After obtaining the order for the release of monies paid into court by Defendant/Appellant/Applicant, they served same on the Director of the Finance of Judicial Service.

 

Further, the court granted an application for rectification, that being the case there was no appeal pending since the records had been remitted to the court below for rectification. Counsel therefore prayed that the application should be dismissed.

 

I have read all the processes and listened to the arguments by both counsel and it is my considered opinion that in the light of the Orders of the Court of Appeal on the fact that the sum of GH¢873.560.17, was to be invested until the appeal was determined, it was palpably wrong and downright deceitful for the Plaintiff/Respondent/Respondent to obtain (without notice to the Defendant/Appellant/Applicant) the release of the said sum knowing fully well that the sum of GH¢873,560.17 was in contention because the appeal was yet to be heard.
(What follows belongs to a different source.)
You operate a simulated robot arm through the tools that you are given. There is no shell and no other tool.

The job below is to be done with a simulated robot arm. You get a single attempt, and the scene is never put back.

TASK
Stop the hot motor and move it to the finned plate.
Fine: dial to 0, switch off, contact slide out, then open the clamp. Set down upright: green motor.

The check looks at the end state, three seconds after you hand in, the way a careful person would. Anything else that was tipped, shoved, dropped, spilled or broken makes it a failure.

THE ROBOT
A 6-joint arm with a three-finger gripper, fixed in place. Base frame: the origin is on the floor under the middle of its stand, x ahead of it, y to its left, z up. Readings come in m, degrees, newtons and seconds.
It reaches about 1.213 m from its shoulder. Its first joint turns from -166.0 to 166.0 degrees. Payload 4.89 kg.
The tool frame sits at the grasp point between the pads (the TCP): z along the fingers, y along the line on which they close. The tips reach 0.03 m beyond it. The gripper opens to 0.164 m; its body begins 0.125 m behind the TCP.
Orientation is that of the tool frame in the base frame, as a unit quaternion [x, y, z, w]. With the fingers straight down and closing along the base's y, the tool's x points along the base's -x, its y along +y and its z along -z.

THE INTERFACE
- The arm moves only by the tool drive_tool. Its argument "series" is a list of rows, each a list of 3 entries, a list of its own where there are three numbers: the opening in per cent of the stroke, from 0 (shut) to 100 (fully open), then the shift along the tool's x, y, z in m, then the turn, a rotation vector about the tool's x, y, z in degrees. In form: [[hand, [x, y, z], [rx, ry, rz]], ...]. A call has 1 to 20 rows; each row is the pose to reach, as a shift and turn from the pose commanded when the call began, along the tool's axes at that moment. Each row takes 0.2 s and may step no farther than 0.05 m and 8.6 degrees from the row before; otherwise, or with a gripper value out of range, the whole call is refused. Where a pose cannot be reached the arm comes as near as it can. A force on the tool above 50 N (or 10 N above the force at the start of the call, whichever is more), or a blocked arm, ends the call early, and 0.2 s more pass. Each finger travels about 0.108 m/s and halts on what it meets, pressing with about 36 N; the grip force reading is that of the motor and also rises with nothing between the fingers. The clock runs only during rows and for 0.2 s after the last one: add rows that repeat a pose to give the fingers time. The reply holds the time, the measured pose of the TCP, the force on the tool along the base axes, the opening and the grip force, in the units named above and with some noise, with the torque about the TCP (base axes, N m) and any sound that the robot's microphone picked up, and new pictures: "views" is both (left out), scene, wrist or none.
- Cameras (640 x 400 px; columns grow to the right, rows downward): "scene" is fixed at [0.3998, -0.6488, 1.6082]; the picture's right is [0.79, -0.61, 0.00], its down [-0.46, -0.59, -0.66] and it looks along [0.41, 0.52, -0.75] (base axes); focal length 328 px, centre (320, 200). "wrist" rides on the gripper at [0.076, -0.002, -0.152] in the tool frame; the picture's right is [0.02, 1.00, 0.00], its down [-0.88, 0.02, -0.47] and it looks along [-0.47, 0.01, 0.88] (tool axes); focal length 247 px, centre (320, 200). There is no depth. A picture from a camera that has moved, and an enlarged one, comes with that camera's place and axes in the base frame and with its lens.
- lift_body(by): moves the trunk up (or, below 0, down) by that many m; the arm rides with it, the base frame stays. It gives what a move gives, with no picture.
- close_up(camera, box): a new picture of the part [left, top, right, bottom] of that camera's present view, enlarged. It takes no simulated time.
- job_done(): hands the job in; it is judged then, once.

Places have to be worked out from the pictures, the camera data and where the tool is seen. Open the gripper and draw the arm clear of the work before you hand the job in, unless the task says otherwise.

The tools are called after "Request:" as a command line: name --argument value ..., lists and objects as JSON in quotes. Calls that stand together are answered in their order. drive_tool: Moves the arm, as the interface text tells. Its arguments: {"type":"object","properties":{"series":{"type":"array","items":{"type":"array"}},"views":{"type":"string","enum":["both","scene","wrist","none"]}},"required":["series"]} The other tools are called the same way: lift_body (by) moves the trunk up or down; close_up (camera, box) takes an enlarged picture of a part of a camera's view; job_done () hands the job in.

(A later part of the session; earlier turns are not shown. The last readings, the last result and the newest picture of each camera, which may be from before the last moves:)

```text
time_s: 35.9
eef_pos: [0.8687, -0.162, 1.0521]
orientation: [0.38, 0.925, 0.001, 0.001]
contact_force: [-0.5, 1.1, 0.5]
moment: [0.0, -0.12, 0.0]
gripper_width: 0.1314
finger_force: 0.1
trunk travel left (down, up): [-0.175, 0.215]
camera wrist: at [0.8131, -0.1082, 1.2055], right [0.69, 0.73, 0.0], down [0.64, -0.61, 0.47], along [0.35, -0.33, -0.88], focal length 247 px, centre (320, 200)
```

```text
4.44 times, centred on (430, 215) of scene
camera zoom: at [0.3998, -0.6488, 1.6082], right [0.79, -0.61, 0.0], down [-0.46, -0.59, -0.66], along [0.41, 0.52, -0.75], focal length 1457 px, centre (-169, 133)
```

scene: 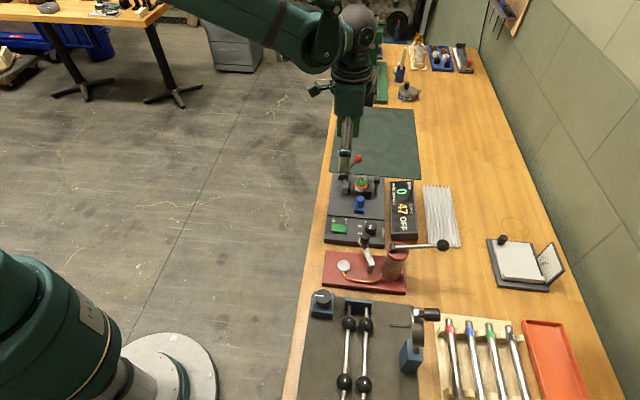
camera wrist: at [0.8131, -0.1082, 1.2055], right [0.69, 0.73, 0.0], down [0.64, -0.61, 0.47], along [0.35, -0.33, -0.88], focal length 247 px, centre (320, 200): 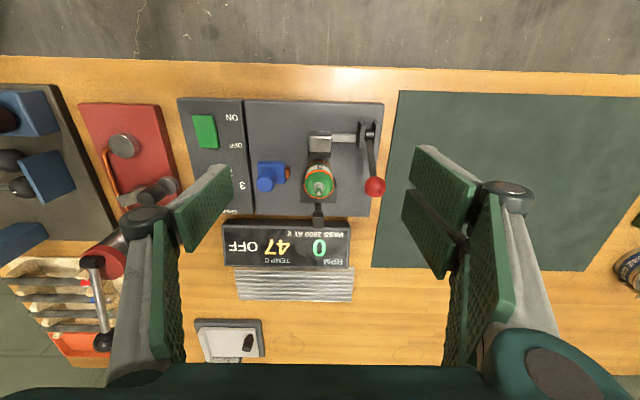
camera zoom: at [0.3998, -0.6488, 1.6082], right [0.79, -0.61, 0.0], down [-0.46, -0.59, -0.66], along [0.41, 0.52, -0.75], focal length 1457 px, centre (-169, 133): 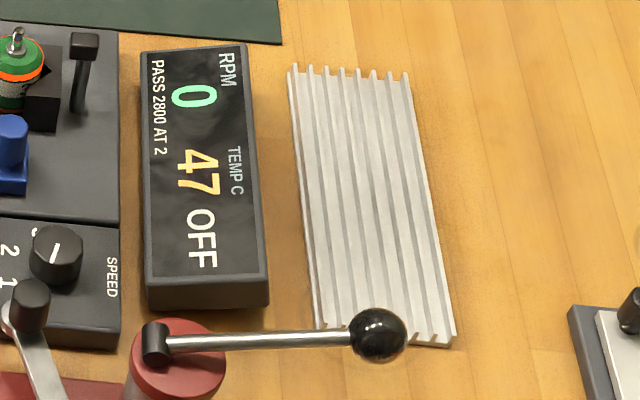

It is a lawyer’s duty to the court to state the case fully and fairly in the supporting affidavit to an ex parte application failing which the order may be set aside. See the case of Digital Equipment Corpn v Darkerest Ltd [1984] All ER361 at 383.

 

If the High Court had been apprised of the Order of the Court of Appeal of 2nd December, 2015 and subsequent orders made, the High Court would not have reversed the court of Appeal’s order. Thus the order was irregularly obtained. Subsequently, the High Court’s order made on the 23rd of August 2016 is void and is hereby set aside.

 

Therefore in the interest of justice, I order that the Plaintiff/Respondent/Respondent pay into court the sum of GH¢873,560.17 and the said sum to be invested in an interest yielding account pending the final determination of the appeal. The said sum should be paid on or before the 30th of November, 2016.